REQUIRED ACTIONS:
1. Set down the extract to read as it stands from "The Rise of" to "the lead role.", and nothing more.
2. Your answer continues the extract to read from its final sentence.

EXTRACT TO READ:
* Begin *

The fact is comedy controllers need quantity as well as quality. And you can have both, especially when truly great writers are writing for truly great comedy actors - like Briers, Barker, Eddington, Hawthorne, Kendall and Keith. Really big name actors wanted to be in sitcoms in the past. And they regularly were. Even John Thaw. Today, when two great actors like Derek Jacobi and Sir Ian McKellan want to do a sitcom (Vicious), it’s a big news story.

Do great actors lack confidence that they’re going to be given great scripts? Most big names would probably rather be a TV detective, which is understandable. For a start, critics don't disportionately pour vitriol on these.

If we want those great scripts, we need to nurture writers. Are we doing that? Now, the industry, even the BBC, doesn’t owe anyone a living. But if we’re taking the long view, maybe going ‘all in’ on the Edinburgh Fringe, where writer-performers are kings, isn’t the way to go. Maybe some more money for scripts from out-and-out writers. And hey, some rooms to plot, plan and write the actual scripts in. Just a thought.

Friday, 18 April 2014

The Rise of the Writer-Performer Sitcom Part 1

There has undoubtedly been a swing towards sitcoms by writer-performers recently. BBC1 has always had shows by writer-performers. Absolutely Fabulous by Jennifer Saunders. dinnerladies by Victoria Wood. But currently BBC1 has at least four of them: Miranda, Mrs Brown’s Boys, Not Going Out and Citizen Khan, all of which have the writer-performer-creator in the lead role.

The majority of BBC2’s half hour comedy narratives have been by writer-performers: The Trip, Inside Number 9, Count Arthur Strong, House of Fools and The Wrong Mans. Tom Hollander has more than a hand in writing Rev. And let’s not forget Simon Amstell’s Grandma’s House and Sue Perkins’s Heading Out. And Paul Whitehouse’s Nurse is to come (having done Bellamy’s People, Help and the much-forgotten but brilliant Happiness). And going back a little, there’s Jack Dee’s Lead Balloon, which started on BBC4, a channel which is also giving us Jessica Hynes’s Up The Women. Episodes, W1A and Hebburn are writer-led, but they are the minority on BBC2.

You might expect BBC3 to have gone down this route – having made it big with Gavin and Stacey and Little Britain, but they haven’t so much. Clearly one of the channel’s biggest hits at the moment is Jack Whitehall’s Bad Education. But the rest of their sitcoms - Uncle, Bluestone 42, Pramface - are writer-led, as was Him and Her. And Channel 4 currently has Toast of London, Man Down and Derek in the writer-performer department.

* End *

GIVEN INFORMATION:
* Begin *

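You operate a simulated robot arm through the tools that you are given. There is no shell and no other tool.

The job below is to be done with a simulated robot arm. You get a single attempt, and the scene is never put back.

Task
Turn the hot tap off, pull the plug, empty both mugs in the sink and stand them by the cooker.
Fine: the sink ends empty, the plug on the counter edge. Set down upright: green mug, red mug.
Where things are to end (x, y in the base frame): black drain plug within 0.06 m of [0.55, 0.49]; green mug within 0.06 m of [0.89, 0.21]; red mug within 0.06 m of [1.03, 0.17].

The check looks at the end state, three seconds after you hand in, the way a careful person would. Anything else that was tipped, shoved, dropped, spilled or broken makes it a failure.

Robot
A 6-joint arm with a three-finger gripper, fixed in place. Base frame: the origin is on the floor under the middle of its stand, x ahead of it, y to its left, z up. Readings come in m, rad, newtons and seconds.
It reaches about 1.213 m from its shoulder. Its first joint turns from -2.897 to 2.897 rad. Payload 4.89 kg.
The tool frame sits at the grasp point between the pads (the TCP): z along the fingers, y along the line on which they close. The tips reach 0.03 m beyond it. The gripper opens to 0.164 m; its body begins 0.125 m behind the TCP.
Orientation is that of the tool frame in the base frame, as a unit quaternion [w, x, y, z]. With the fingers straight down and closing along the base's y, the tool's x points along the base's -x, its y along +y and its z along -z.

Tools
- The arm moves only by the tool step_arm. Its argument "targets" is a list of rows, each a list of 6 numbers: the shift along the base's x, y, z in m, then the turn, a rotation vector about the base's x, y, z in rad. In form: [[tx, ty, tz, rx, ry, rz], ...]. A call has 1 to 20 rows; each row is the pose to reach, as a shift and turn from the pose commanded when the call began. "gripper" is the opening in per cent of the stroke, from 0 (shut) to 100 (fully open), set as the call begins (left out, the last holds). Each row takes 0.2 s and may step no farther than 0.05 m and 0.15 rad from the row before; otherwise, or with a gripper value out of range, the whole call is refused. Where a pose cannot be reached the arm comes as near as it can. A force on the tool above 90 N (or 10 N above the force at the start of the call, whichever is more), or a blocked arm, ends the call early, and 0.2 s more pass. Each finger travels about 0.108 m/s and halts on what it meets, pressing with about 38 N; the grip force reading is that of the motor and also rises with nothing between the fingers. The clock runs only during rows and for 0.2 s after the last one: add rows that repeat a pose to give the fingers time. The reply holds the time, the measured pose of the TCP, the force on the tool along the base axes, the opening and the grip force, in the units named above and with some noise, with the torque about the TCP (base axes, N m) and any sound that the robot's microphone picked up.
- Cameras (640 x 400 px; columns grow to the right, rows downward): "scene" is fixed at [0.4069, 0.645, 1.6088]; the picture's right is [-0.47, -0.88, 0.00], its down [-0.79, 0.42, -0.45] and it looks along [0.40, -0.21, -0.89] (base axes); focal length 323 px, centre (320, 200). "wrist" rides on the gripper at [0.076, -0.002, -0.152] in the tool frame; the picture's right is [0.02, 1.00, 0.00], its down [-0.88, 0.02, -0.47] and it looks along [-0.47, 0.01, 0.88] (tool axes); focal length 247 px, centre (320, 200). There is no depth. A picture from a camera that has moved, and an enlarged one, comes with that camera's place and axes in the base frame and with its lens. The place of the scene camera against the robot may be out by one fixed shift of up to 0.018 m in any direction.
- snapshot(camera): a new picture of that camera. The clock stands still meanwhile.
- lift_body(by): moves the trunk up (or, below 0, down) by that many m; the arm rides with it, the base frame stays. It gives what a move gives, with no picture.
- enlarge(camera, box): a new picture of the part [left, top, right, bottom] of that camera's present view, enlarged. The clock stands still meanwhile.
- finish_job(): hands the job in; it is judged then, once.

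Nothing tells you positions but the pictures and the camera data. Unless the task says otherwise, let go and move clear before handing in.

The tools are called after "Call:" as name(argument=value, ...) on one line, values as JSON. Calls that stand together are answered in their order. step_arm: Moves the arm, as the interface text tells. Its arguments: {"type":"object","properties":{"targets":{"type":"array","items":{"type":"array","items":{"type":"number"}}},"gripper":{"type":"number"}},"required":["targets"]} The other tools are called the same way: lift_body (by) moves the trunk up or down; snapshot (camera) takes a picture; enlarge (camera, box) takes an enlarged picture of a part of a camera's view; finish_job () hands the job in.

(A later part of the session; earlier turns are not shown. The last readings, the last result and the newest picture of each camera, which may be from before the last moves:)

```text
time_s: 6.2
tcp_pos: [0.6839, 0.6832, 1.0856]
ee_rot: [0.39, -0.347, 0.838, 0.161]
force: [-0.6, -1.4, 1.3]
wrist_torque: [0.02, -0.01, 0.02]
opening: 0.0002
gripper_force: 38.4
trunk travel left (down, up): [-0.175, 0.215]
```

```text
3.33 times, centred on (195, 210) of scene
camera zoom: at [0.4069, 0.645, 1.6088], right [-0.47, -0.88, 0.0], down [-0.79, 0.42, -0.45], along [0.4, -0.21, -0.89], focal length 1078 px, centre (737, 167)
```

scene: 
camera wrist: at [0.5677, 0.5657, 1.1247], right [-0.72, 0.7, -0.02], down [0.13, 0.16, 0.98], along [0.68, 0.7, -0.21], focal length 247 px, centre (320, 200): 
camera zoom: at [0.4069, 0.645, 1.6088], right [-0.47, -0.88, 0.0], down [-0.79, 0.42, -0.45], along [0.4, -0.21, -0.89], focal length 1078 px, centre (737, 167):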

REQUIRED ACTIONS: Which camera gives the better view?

* End *

FINAL ANSWERS:
1.
The Rise of the Writer-Performer Sitcom Part 1

There has undoubtedly been a swing towards sitcoms by writer-performers recently. BBC1 has always had shows by writer-performers. Absolutely Fabulous by Jennifer Saunders. dinnerladies by Victoria Wood. But currently BBC1 has at least four of them: Miranda, Mrs Brown’s Boys, Not Going Out and Citizen Khan, all of which have the writer-performer-creator in the lead role.

2.
Now, writers normally have a chip on their shoulder about writer-performers, as I’ve said here. (In fact writers have a chip on their shoulder about everyone so don’t take it personally) I think it’s something to do with not respecting people who seem to want attention. Writers avoid the bright lights, like the undead and the lycanthropes.  (Does that work? I’m not up on my horror, I’m afraid). So my instinct is to decry this inexorable slide towards to writer-performer-led shows, but let’s look at the facts.

All of the shows mentioned above are decent shows. They are not all to my personal taste (NB: Critics, if you don’t like something, it doesn’t mean it’s bad) but most of these shows found an audience and didn’t create calls for public hangings, which is increasingly rare for the BBC in these troubled times.

Dazzled By Stars?
It’s not as if a commissioning executive was all starry-eyed and let someone famous make show that turned out to be nothing but a horrendous Battlefield Earth-type vanity project. All of the above are by experienced comedians with a proven track record of making audiences laugh time after time for years in a variety of formats and settings. If Paul Whitehouse, one of the great writer-performers of our age, wants to do a show on your channel, you’re going to need a good reason to tell them he can’t. (Although the Paul Whitehouses of this world would probably argue execs are very creative when it comes to reasons why they can’t.)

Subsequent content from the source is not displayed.